Christian Aid News No. 28 (Summer 2005)
What needs to happen for Christian Aid News to give Israel a break? A very particular combination of factors, it appears: the aftermath of one of the worst natural disasters in recorded history; an impending G8 summit; the approach of Christian Aid Week; and a conflict in Africa which, for once, has caught the attention of the media, as well as having directly subjected Christian Aid’s local partners to human rights abuses. One might wonder whether a certain bold initiative from Ariel Sharon is also a contributing factor (better to say nothing at all than to acknowledge a positive development from the Israeli side).For any Christian Aid supporters suffering withdrawal symptoms, there is this weekend's ‘Retreat conference’ on Israel and the Occupied Palestinian Territories.

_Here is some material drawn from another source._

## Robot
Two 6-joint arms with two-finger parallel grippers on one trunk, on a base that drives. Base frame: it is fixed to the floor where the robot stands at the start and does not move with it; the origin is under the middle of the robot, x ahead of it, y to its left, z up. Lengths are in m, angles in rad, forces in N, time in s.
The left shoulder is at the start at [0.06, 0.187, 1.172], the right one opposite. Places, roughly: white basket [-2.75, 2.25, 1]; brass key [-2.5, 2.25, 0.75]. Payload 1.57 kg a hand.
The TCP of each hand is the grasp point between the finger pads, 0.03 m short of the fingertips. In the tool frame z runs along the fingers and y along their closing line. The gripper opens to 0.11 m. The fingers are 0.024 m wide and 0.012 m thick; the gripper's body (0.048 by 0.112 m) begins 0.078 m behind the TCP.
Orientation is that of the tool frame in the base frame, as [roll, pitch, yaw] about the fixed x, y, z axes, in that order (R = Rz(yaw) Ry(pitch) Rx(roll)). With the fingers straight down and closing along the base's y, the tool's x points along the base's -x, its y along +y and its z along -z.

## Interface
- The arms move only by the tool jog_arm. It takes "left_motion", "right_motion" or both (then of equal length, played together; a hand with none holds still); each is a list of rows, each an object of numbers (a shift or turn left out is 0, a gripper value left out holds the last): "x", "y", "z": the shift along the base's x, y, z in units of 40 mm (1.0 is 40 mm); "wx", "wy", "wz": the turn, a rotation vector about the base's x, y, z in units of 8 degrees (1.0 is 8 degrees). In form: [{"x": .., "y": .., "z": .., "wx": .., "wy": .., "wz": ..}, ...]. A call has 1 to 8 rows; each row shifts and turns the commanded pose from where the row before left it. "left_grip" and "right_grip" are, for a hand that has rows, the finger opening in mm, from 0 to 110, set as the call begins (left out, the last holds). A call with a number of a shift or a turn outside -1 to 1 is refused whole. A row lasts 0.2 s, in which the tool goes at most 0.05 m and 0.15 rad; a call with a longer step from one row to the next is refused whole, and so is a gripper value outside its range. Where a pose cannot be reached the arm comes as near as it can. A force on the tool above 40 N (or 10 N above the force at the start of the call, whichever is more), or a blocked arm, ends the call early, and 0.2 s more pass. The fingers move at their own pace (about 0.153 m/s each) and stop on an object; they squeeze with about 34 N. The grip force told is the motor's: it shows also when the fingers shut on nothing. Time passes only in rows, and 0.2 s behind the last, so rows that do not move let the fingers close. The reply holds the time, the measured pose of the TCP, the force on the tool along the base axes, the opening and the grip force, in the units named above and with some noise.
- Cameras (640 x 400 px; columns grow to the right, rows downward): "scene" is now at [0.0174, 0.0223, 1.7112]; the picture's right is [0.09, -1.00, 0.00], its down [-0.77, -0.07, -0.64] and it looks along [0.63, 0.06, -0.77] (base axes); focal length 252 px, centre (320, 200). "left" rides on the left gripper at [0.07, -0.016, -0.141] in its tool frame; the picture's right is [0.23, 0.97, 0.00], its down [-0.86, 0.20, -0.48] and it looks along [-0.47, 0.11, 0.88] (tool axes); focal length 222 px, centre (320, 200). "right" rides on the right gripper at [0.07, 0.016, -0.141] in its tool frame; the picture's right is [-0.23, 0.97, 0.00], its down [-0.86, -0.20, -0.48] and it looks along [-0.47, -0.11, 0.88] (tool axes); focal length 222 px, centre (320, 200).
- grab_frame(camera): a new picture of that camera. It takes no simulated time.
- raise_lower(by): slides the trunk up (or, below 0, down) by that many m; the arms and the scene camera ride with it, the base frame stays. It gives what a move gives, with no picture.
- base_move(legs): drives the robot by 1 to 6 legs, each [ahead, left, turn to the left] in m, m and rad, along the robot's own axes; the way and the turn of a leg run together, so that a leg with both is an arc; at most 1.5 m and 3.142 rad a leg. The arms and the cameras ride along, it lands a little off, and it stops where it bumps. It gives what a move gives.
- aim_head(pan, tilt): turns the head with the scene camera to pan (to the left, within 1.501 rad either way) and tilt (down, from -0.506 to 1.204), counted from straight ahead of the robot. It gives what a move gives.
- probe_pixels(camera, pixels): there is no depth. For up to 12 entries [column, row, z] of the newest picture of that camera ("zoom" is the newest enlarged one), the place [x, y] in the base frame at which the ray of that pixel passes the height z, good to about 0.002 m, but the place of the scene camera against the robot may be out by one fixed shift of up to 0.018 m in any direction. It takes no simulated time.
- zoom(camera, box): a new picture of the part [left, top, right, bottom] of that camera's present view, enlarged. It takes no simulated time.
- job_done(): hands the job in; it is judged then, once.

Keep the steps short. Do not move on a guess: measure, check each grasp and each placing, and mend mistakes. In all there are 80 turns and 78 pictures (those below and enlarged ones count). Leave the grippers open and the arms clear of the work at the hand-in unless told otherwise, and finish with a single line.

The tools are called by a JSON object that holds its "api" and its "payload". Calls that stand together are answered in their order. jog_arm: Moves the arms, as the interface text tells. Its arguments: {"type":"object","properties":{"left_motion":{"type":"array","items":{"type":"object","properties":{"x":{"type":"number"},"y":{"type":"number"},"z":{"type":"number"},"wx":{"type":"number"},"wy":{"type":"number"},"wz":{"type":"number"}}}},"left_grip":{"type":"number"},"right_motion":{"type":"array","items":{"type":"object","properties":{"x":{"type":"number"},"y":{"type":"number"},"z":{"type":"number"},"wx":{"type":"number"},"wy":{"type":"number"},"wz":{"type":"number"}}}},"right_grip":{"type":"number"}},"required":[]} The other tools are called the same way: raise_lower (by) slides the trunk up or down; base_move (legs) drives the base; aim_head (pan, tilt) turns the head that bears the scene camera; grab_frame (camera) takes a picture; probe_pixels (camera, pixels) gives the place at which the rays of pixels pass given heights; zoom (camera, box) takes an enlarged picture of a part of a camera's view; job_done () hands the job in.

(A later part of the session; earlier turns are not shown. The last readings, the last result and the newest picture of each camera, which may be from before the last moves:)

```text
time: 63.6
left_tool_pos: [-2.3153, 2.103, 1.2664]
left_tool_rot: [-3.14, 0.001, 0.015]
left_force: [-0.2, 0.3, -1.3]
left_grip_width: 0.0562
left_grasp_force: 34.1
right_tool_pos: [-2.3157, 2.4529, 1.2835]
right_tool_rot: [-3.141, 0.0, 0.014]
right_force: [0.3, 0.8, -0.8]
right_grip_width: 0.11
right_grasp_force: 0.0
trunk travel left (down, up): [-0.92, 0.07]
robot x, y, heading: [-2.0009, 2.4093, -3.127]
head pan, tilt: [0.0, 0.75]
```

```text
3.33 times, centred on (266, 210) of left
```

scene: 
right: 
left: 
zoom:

Four speakers are billed:-
- Graham Sparkes of the Baptist Union is a trustee of Christian Aid
- Sarah Malian works for Christian Aid
- Pat Rantisi lives in Ramallah and is the widow of a Palestinian Christian priest
- Richard Burden MP is chair of the All Party Britain-Palestine Group in Parliament
Interviewed in the feature on Darfur, Christian Aid’s Neill Garvie takes the media to task. ‘Today, Darfur has vanished from our television screens’, he complains, and then ‘Who cares about two million people after they’re out of the headlines’. As I have documented on this site, Sudan has not exactly featured very much in Christian Aid’s headlines in the first place – in fact this one feature takes up about as much space as was given to Sudan in the previous seven issues of the magazine (see also my last posting on Pressureworks). ‘Sanctimonious claptrap’ is, I’m afraid, the phrase I am inclined to coin here. Zimbabwe gets a brief article to itself – the first time in the eight issues I’ve surveyed. We learn that Zimbabweans are very poor, but in spite of Christian Aid’s stated commitment to ‘expose the structures and systems that make and keep people poor’ there is a remarkable coyness about naming the guilty man. In fact, the M-word doesn’t appear at all, and we are told that ‘Zimbabweans … re-elected the government’ without any mention of the massive flaws in this ‘election’. It looks as if Christian Aid’s Manichaean worldview has almost insuperable difficulty in accommodating an African nation that was made prosperous by a tiny minority of white farmers and then reduced to penury by a black despot. In the Christian Aid blame game the Israelis make much more satisfying villains.